***** Dataset extract

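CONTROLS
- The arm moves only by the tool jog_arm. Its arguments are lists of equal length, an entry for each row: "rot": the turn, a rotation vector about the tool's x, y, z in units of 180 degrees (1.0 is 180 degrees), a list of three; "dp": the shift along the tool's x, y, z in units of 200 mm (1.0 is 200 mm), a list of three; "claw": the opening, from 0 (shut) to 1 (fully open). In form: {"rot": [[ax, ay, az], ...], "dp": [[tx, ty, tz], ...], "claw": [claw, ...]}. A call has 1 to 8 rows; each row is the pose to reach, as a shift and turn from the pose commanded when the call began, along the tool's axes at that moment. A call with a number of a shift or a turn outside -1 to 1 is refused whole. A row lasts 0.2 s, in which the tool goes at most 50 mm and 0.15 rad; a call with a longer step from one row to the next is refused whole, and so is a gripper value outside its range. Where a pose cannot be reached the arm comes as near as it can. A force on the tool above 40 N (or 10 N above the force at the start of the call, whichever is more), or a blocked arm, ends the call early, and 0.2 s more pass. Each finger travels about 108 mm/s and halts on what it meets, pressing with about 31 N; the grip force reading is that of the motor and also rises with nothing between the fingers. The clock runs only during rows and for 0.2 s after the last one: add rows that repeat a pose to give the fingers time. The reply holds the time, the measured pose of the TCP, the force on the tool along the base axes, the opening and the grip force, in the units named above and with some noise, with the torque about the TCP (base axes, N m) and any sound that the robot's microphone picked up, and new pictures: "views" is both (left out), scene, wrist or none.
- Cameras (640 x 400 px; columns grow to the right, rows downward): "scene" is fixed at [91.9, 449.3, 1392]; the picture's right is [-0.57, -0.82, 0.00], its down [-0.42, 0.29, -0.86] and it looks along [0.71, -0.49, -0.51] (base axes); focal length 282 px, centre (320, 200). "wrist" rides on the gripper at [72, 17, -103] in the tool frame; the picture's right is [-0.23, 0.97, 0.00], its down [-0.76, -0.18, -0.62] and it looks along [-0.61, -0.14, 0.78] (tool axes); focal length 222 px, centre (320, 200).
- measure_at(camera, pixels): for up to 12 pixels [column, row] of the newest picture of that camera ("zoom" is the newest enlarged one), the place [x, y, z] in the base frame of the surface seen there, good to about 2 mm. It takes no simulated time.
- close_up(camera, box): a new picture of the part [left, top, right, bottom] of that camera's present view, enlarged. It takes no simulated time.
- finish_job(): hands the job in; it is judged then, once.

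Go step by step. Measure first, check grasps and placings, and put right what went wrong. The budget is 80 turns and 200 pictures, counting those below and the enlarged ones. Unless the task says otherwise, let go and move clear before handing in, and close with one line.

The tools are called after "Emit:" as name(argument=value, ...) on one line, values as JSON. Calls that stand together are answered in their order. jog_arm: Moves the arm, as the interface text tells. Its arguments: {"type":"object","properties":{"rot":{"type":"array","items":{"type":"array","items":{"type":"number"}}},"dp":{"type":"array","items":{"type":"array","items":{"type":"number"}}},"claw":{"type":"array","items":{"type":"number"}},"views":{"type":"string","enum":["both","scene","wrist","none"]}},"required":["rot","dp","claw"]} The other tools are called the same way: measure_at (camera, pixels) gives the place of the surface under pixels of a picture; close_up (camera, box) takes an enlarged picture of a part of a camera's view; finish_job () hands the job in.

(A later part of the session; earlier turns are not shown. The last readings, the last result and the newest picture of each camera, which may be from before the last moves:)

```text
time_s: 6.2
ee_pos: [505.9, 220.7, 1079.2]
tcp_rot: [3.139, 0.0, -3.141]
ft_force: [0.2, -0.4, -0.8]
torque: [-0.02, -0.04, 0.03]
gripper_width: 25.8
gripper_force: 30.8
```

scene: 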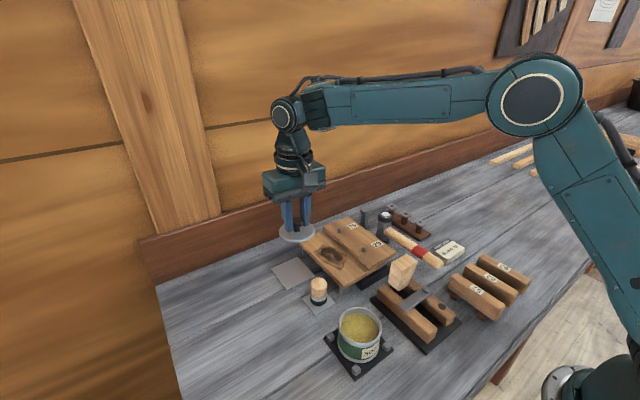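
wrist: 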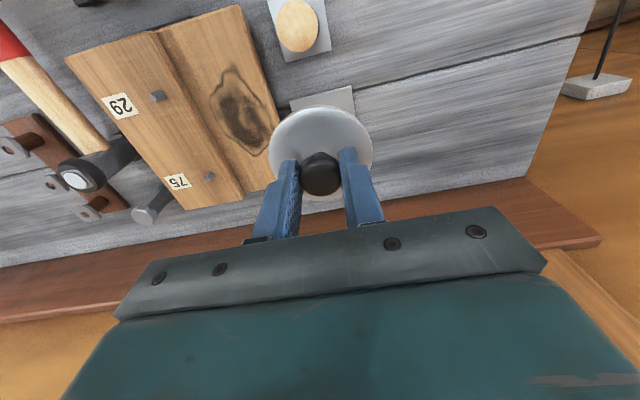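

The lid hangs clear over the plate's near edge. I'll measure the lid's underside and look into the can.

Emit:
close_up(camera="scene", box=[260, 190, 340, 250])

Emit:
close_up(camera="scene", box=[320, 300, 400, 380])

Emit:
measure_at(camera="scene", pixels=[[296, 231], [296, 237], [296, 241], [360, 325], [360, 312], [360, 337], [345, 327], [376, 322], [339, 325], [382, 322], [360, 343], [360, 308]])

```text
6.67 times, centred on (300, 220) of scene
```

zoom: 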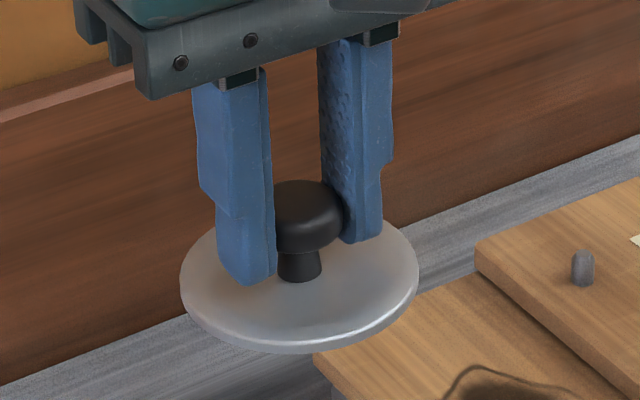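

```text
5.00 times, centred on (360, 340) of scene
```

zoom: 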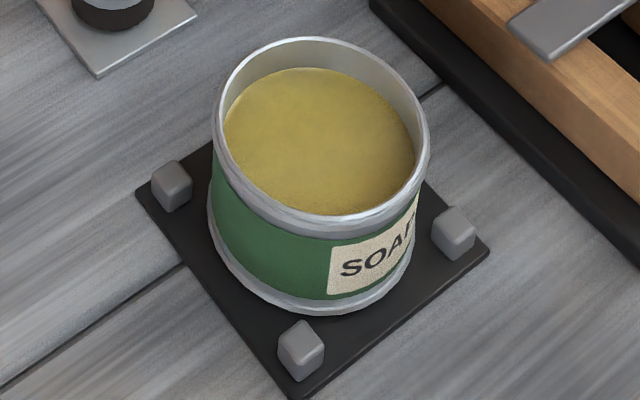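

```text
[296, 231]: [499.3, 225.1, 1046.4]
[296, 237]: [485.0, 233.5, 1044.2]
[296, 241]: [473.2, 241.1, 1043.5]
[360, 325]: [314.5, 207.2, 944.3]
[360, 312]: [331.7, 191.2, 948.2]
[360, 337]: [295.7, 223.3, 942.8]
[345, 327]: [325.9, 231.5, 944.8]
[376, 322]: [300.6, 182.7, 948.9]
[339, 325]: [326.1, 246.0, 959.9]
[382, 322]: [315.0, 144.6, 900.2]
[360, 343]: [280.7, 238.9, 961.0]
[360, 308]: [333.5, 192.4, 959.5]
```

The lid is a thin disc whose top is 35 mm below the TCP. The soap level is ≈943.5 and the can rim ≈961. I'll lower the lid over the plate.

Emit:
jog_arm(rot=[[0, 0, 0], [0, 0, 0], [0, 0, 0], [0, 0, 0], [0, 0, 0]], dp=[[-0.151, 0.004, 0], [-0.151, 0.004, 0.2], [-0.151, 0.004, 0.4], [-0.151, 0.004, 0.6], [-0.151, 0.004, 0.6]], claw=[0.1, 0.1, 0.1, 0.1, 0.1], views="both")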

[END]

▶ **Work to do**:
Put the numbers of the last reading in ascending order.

**********

▶ **Work to do**:
Print exactly the run of lines that starts at the line with "- close_up(camera, box): a" and ends at the line with "- finish_job(): hands". Leave out every other line.

▶ **The solution**:
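- close_up(camera, box): a new picture of the part [left, top, right, bottom] of that camera's present view, enlarged. It takes no simulated time.
- finish_job(): hands the job in; it is judged then, once.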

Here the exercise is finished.